* **MATERIAL PROVIDED**

— START —

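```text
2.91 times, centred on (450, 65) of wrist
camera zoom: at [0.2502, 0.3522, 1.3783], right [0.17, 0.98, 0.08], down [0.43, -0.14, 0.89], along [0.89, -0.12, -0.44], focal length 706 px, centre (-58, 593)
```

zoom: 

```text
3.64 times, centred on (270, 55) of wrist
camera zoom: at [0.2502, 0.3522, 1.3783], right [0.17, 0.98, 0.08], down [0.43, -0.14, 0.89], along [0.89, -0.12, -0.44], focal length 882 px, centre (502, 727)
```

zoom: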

— END —

* **WHAT YOU NEED TO DO**
Transcribe the material above word for word.

* **THE COMPLETED TASK**
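```text
2.91 times, centred on (450, 65) of wrist
camera zoom: at [0.2502, 0.3522, 1.3783], right [0.17, 0.98, 0.08], down [0.43, -0.14, 0.89], along [0.89, -0.12, -0.44], focal length 706 px, centre (-58, 593)
```

zoom: 

```text
3.64 times, centred on (270, 55) of wrist
camera zoom: at [0.2502, 0.3522, 1.3783], right [0.17, 0.98, 0.08], down [0.43, -0.14, 0.89], along [0.89, -0.12, -0.44], focal length 882 px, centre (502, 727)
```

zoom: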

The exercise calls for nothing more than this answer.